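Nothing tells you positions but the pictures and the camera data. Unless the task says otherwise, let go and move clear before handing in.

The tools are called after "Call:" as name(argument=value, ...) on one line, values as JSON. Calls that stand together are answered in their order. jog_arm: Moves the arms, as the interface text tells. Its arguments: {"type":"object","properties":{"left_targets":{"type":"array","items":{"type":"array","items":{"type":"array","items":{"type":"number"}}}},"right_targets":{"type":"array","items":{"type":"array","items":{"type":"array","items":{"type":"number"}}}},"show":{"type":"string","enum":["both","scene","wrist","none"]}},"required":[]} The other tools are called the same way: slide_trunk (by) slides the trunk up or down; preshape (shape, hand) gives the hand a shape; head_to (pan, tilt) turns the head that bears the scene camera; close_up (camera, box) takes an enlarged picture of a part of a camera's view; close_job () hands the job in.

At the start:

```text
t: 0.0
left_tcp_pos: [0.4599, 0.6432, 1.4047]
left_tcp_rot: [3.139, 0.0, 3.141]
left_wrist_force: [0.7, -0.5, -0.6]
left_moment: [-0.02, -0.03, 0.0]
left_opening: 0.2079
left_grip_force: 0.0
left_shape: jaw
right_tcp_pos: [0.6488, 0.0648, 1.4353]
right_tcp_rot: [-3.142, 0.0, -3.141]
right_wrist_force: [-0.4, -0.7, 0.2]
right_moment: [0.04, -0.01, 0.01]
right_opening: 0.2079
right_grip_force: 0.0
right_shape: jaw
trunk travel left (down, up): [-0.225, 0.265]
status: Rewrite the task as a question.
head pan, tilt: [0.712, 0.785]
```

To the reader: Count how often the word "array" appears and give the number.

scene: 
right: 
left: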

■ **Description of the task**
Search the data above for the word "tilt", then gather each line in which it appears.

■ **Exercise output**
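The tools are called after "Call:" as name(argument=value, ...) on one line, values as JSON. Calls that stand together are answered in their order. jog_arm: Moves the arms, as the interface text tells. Its arguments: {"type":"object","properties":{"left_targets":{"type":"array","items":{"type":"array","items":{"type":"array","items":{"type":"number"}}}},"right_targets":{"type":"array","items":{"type":"array","items":{"type":"array","items":{"type":"number"}}}},"show":{"type":"string","enum":["both","scene","wrist","none"]}},"required":[]} The other tools are called the same way: slide_trunk (by) slides the trunk up or down; preshape (shape, hand) gives the hand a shape; head_to (pan, tilt) turns the head that bears the scene camera; close_up (camera, box) takes an enlarged picture of a part of a camera's view; close_job () hands the job in.
head pan, tilt: [0.712, 0.785]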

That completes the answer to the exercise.